SHORT TASK:
Present the data once more in exactly its original form.

[Start of INFORMATION SHOWN]

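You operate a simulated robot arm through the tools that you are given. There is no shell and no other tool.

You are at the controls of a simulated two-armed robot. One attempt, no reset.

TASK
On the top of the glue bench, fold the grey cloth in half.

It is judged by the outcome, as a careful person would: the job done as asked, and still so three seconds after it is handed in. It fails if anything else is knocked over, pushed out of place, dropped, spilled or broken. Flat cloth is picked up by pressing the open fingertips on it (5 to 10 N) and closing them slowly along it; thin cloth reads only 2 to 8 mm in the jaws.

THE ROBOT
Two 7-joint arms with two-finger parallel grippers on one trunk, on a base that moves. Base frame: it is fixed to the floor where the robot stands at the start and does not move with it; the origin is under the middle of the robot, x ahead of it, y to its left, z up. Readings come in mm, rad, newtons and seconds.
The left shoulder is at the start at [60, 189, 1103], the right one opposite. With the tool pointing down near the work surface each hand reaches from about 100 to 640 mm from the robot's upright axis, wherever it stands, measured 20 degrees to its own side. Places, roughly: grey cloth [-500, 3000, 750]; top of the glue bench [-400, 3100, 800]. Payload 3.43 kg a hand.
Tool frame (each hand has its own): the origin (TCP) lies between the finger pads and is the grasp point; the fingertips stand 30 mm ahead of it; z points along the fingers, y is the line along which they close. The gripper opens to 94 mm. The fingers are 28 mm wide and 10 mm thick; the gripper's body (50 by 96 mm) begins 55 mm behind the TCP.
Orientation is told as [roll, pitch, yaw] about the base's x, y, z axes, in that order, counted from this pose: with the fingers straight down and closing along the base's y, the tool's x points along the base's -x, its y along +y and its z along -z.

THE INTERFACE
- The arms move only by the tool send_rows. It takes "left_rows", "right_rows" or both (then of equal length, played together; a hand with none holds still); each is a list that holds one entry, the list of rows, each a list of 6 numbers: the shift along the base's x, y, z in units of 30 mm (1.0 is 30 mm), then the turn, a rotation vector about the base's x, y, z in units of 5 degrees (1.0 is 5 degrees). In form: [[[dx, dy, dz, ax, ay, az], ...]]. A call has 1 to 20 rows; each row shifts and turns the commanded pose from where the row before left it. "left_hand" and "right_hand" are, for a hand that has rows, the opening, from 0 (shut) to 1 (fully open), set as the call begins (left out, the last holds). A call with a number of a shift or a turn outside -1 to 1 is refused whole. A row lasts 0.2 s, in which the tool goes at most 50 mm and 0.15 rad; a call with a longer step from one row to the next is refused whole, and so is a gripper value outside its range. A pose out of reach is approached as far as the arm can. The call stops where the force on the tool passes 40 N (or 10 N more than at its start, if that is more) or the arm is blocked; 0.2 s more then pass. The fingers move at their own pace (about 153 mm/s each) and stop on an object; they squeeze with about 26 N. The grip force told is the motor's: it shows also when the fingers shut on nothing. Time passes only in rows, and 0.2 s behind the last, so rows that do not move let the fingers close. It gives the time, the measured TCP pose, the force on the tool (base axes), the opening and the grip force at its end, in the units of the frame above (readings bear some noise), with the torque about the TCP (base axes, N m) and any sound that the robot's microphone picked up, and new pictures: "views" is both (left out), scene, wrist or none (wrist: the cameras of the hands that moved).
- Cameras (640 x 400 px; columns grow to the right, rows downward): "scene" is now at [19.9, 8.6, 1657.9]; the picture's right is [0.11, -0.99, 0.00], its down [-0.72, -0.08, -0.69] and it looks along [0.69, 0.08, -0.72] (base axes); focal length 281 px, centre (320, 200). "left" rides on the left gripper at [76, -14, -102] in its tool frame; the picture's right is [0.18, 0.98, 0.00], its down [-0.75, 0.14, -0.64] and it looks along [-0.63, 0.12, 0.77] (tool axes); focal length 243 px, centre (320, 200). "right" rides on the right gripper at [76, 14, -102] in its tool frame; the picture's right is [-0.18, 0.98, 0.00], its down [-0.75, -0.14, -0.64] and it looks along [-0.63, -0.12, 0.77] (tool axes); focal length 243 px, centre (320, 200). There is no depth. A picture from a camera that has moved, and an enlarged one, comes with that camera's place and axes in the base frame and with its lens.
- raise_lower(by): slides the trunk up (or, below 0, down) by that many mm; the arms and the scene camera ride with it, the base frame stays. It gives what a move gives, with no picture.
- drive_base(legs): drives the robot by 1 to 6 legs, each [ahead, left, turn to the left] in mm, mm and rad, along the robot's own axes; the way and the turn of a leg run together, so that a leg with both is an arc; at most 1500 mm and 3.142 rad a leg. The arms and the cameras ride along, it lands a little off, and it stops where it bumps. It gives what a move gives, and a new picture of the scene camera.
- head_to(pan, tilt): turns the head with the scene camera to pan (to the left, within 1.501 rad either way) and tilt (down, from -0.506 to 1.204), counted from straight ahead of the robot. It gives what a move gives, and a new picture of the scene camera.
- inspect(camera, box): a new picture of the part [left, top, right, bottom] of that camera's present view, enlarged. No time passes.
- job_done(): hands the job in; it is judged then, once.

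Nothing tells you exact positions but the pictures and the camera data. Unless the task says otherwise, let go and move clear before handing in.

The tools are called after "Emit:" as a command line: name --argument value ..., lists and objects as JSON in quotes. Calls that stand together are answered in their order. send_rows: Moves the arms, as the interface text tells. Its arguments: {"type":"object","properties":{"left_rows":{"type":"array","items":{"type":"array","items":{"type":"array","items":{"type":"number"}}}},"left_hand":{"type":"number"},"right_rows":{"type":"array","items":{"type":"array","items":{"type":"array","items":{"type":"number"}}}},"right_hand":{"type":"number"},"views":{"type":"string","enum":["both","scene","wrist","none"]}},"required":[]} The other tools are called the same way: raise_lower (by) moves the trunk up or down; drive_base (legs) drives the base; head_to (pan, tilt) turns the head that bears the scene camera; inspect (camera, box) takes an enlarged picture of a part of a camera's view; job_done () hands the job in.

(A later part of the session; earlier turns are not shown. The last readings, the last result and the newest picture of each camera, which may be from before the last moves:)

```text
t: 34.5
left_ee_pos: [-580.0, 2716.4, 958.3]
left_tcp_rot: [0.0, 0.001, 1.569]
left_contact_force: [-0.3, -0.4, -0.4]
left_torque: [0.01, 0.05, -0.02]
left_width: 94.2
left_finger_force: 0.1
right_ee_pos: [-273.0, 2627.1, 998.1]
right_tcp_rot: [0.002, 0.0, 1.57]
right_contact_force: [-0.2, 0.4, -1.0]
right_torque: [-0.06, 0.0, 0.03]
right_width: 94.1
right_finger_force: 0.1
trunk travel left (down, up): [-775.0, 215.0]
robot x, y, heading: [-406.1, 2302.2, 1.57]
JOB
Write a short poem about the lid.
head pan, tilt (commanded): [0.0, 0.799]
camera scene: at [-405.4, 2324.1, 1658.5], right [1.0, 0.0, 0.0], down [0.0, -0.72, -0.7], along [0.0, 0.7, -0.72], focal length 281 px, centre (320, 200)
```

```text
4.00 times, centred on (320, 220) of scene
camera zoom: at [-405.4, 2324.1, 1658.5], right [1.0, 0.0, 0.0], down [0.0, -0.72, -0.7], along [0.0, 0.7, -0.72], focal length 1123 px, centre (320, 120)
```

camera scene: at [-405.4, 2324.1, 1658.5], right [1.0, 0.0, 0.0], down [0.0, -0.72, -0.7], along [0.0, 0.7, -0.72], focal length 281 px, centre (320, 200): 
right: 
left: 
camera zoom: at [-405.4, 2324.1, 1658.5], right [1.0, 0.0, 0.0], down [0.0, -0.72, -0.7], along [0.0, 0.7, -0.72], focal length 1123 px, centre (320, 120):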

[End of INFORMATION SHOWN]

RESULT OF THIS TASK:
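You operate a simulated robot arm through the tools that you are given. There is no shell and no other tool.

You are at the controls of a simulated two-armed robot. One attempt, no reset.

TASK
On the top of the glue bench, fold the grey cloth in half.

It is judged by the outcome, as a careful person would: the job done as asked, and still so three seconds after it is handed in. It fails if anything else is knocked over, pushed out of place, dropped, spilled or broken. Flat cloth is picked up by pressing the open fingertips on it (5 to 10 N) and closing them slowly along it; thin cloth reads only 2 to 8 mm in the jaws.

THE ROBOT
Two 7-joint arms with two-finger parallel grippers on one trunk, on a base that moves. Base frame: it is fixed to the floor where the robot stands at the start and does not move with it; the origin is under the middle of the robot, x ahead of it, y to its left, z up. Readings come in mm, rad, newtons and seconds.
The left shoulder is at the start at [60, 189, 1103], the right one opposite. With the tool pointing down near the work surface each hand reaches from about 100 to 640 mm from the robot's upright axis, wherever it stands, measured 20 degrees to its own side. Places, roughly: grey cloth [-500, 3000, 750]; top of the glue bench [-400, 3100, 800]. Payload 3.43 kg a hand.
Tool frame (each hand has its own): the origin (TCP) lies between the finger pads and is the grasp point; the fingertips stand 30 mm ahead of it; z points along the fingers, y is the line along which they close. The gripper opens to 94 mm. The fingers are 28 mm wide and 10 mm thick; the gripper's body (50 by 96 mm) begins 55 mm behind the TCP.
Orientation is told as [roll, pitch, yaw] about the base's x, y, z axes, in that order, counted from this pose: with the fingers straight down and closing along the base's y, the tool's x points along the base's -x, its y along +y and its z along -z.

THE INTERFACE
- The arms move only by the tool send_rows. It takes "left_rows", "right_rows" or both (then of equal length, played together; a hand with none holds still); each is a list that holds one entry, the list of rows, each a list of 6 numbers: the shift along the base's x, y, z in units of 30 mm (1.0 is 30 mm), then the turn, a rotation vector about the base's x, y, z in units of 5 degrees (1.0 is 5 degrees). In form: [[[dx, dy, dz, ax, ay, az], ...]]. A call has 1 to 20 rows; each row shifts and turns the commanded pose from where the row before left it. "left_hand" and "right_hand" are, for a hand that has rows, the opening, from 0 (shut) to 1 (fully open), set as the call begins (left out, the last holds). A call with a number of a shift or a turn outside -1 to 1 is refused whole. A row lasts 0.2 s, in which the tool goes at most 50 mm and 0.15 rad; a call with a longer step from one row to the next is refused whole, and so is a gripper value outside its range. A pose out of reach is approached as far as the arm can. The call stops where the force on the tool passes 40 N (or 10 N more than at its start, if that is more) or the arm is blocked; 0.2 s more then pass. The fingers move at their own pace (about 153 mm/s each) and stop on an object; they squeeze with about 26 N. The grip force told is the motor's: it shows also when the fingers shut on nothing. Time passes only in rows, and 0.2 s behind the last, so rows that do not move let the fingers close. It gives the time, the measured TCP pose, the force on the tool (base axes), the opening and the grip force at its end, in the units of the frame above (readings bear some noise), with the torque about the TCP (base axes, N m) and any sound that the robot's microphone picked up, and new pictures: "views" is both (left out), scene, wrist or none (wrist: the cameras of the hands that moved).
- Cameras (640 x 400 px; columns grow to the right, rows downward): "scene" is now at [19.9, 8.6, 1657.9]; the picture's right is [0.11, -0.99, 0.00], its down [-0.72, -0.08, -0.69] and it looks along [0.69, 0.08, -0.72] (base axes); focal length 281 px, centre (320, 200). "left" rides on the left gripper at [76, -14, -102] in its tool frame; the picture's right is [0.18, 0.98, 0.00], its down [-0.75, 0.14, -0.64] and it looks along [-0.63, 0.12, 0.77] (tool axes); focal length 243 px, centre (320, 200). "right" rides on the right gripper at [76, 14, -102] in its tool frame; the picture's right is [-0.18, 0.98, 0.00], its down [-0.75, -0.14, -0.64] and it looks along [-0.63, -0.12, 0.77] (tool axes); focal length 243 px, centre (320, 200). There is no depth. A picture from a camera that has moved, and an enlarged one, comes with that camera's place and axes in the base frame and with its lens.
- raise_lower(by): slides the trunk up (or, below 0, down) by that many mm; the arms and the scene camera ride with it, the base frame stays. It gives what a move gives, with no picture.
- drive_base(legs): drives the robot by 1 to 6 legs, each [ahead, left, turn to the left] in mm, mm and rad, along the robot's own axes; the way and the turn of a leg run together, so that a leg with both is an arc; at most 1500 mm and 3.142 rad a leg. The arms and the cameras ride along, it lands a little off, and it stops where it bumps. It gives what a move gives, and a new picture of the scene camera.
- head_to(pan, tilt): turns the head with the scene camera to pan (to the left, within 1.501 rad either way) and tilt (down, from -0.506 to 1.204), counted from straight ahead of the robot. It gives what a move gives, and a new picture of the scene camera.
- inspect(camera, box): a new picture of the part [left, top, right, bottom] of that camera's present view, enlarged. No time passes.
- job_done(): hands the job in; it is judged then, once.

Nothing tells you exact positions but the pictures and the camera data. Unless the task says otherwise, let go and move clear before handing in.

The tools are called after "Emit:" as a command line: name --argument value ..., lists and objects as JSON in quotes. Calls that stand together are answered in their order. send_rows: Moves the arms, as the interface text tells. Its arguments: {"type":"object","properties":{"left_rows":{"type":"array","items":{"type":"array","items":{"type":"array","items":{"type":"number"}}}},"left_hand":{"type":"number"},"right_rows":{"type":"array","items":{"type":"array","items":{"type":"array","items":{"type":"number"}}}},"right_hand":{"type":"number"},"views":{"type":"string","enum":["both","scene","wrist","none"]}},"required":[]} The other tools are called the same way: raise_lower (by) moves the trunk up or down; drive_base (legs) drives the base; head_to (pan, tilt) turns the head that bears the scene camera; inspect (camera, box) takes an enlarged picture of a part of a camera's view; job_done () hands the job in.

(A later part of the session; earlier turns are not shown. The last readings, the last result and the newest picture of each camera, which may be from before the last moves:)

```text
t: 34.5
left_ee_pos: [-580.0, 2716.4, 958.3]
left_tcp_rot: [0.0, 0.001, 1.569]
left_contact_force: [-0.3, -0.4, -0.4]
left_torque: [0.01, 0.05, -0.02]
left_width: 94.2
left_finger_force: 0.1
right_ee_pos: [-273.0, 2627.1, 998.1]
right_tcp_rot: [0.002, 0.0, 1.57]
right_contact_force: [-0.2, 0.4, -1.0]
right_torque: [-0.06, 0.0, 0.03]
right_width: 94.1
right_finger_force: 0.1
trunk travel left (down, up): [-775.0, 215.0]
robot x, y, heading: [-406.1, 2302.2, 1.57]
JOB
Write a short poem about the lid.
head pan, tilt (commanded): [0.0, 0.799]
camera scene: at [-405.4, 2324.1, 1658.5], right [1.0, 0.0, 0.0], down [0.0, -0.72, -0.7], along [0.0, 0.7, -0.72], focal length 281 px, centre (320, 200)
```

```text
4.00 times, centred on (320, 220) of scene
camera zoom: at [-405.4, 2324.1, 1658.5], right [1.0, 0.0, 0.0], down [0.0, -0.72, -0.7], along [0.0, 0.7, -0.72], focal length 1123 px, centre (320, 120)
```

camera scene: at [-405.4, 2324.1, 1658.5], right [1.0, 0.0, 0.0], down [0.0, -0.72, -0.7], along [0.0, 0.7, -0.72], focal length 281 px, centre (320, 200): 
right: 
left: 
camera zoom: at [-405.4, 2324.1, 1658.5], right [1.0, 0.0, 0.0], down [0.0, -0.72, -0.7], along [0.0, 0.7, -0.72], focal length 1123 px, centre (320, 120):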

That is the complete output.